Doch statt unse­re Politik zu ver­än­dern, ändern wir die Sprache, reden von «Body-Positivity» oder erfin­den eben neue Abnehm-Wunderdrogen. Ozempic heisst die «Magic Pill» und stammt aus der Diabetes-Forschung, Semaglutid kommt in einem gei­len Füller-Design daher, wird ein­mal wöchent­lich gespritzt; wie genau der Stoff wirkt, ist selbst den Herstellern nicht klar. Nebenwirkungen kön­nen Durchfall, Erbrechen, Übelkeit sein, auch Depressionen sind doku­men­tiert wor­den. Johann Hari zitiert Forschende, die mei­nen, Ozempic wir­ke nicht im Magen wie ursprüng­lich ange­nom­men, son­dern vor allem im Gehirn, doch das WIE sei unbe­kannt.
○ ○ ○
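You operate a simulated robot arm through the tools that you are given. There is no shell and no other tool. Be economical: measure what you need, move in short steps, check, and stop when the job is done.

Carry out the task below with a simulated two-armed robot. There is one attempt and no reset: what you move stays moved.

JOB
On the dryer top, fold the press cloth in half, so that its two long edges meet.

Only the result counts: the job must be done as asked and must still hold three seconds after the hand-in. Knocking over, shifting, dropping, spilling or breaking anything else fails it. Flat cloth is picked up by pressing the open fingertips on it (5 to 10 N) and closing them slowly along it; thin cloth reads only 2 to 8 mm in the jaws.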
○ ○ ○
In den näch­sten zehn Jahren soll die Droge allen über­ge­wich­ti­gen Kindern auf Kosten der Krankenkasse ver­ab­reicht wer­den. Diesen Kids wer­den also die näch­sten 80 Jahre ihres Lebens ein­mal wöchent­lich eine Spritze – in den USA kostet sie noch 1000 Dollar, in Grossbritannien nur 250 Dollar – ver­ab­reicht krie­gen, damit sie ihr Gewicht hal­ten. Dies wür­de die Welt ver­än­dern: Ozempic lässt näm­lich die Pfunde unter ande­rem des­halb schwin­den, weil die Menschen kei­ne Sucht mehr ver­spü­ren: Das Essen schmeckt ihnen nicht mehr wirk­lich, resp. sie haben nach zwei Bissen genug. Nicht nur das: Die Menschen sind grund­sätz­lich satt, das heisst, sie wol­len und brau­chen nichts mehr. Kein Essen, kei­nen Alkohol, kei­ne Karriere, kei­nen Sex, kei­ne Drogen, sie sind ein­fach rank und schlank und schön anzu­se­hen, sind leicht und machen dadurch viel mehr Sport.

Johann Hari ist dies pas­siert. Aber bis heu­te hat­te er Glück. Denn zum ersten Mal in sei­nem Leben ist er leicht, und ihm schmeckt das weni­ge Essen im Vergleich zu sei­nen Fettattacken im Kentucky-Fried-Laden sehr. Johann Hari geht leich­ter durchs Leben, weil er eine ganz simp­le Rechenaufgabe gelöst hat. Als schwer über­ge­wich­ti­ger Mann mit Junk-Food-Sucht sind sei­ne gesund­heit­li­chen Risiken schwer­wie­gen­der als die Risiken von Ozempic, das von Millionen von Diabetikerinnen und Diabetikern in den letz­ten zwan­zig Jahren ein­ge­nom­men wur­de. Klingt ver­füh­re­risch, nicht wahr?

Deshalb ist «Magic Pill» so ambi­va­lent. Denn einer­seits weiss man instink­tiv, dass es absurd ist, Pharma ein­zu­neh­men, statt die ver­damm­te Lebensmittelpolitik zu ver­än­dern. Andererseits kriegt jeder Mensch mit 50 Kilo Übergewicht oder auch nur 20 Kilo ein völ­lig neu­es Lebensgefühl durch das Leichterwerden. «Ozempic and the drugs that fol­low repre­sent a moment of mad­ness. We build a food system that poi­sons us and then to keep us away from the ava­lan­che of bad food, we deci­ded to inject our­sel­ves with a dif­fe­rent poten­ti­al poi­son, one that puts us off all food.» Ein ver­gif­te­tes Food-System wird durch ein Gift bekämpft, das uns vor dem Gift-Food fern­hält – echt cra­zy.

Wie gesagt: Johann Hari ist seit sei­ner Ozempic-Kur von sei­ner Fettsucht geheilt – ich gebe zu: Die Vorstellung, mit­tels Spritze mal schnell zehn und mehr Kilos abzu­neh­men, ist ver­füh­re­risch. Doch wer wür­de ich wer­den, wenn mei­ne Pasta-Wochen mit Mayonnaise und Ketchup feh­len wür­den? Wohin mit mei­nen Gefühlen? Und will ich wirk­lich all das nicht mehr schmecken, füh­len, essen? Für was eigent­lich? Damit ich gut aus­se­hend durch die Berge wan­de­re, ohne Kaiserschmarrn in der Berghütte? Oder in Paris nach dem Sex kein Frühstück mit Croissant, Erdbeeren und Champagner mehr schmeckt? Wer garan­tiert uns denn, dass Ozempic uns nur die Lust aufs Essen, und nicht gleich auf alles, was lebens­wert ist, nimmt? So wie der Industrie-Food unse­re Lust mit Inhaltsstoffen mani­pu­liert hat, die uns nun krank, fett und letzt­lich depres­siv machen?

Johann Hari: Magic Pill. The Extraordinary Benefits and Disturbing Risks of the New Weight Loss Drugs. 2024.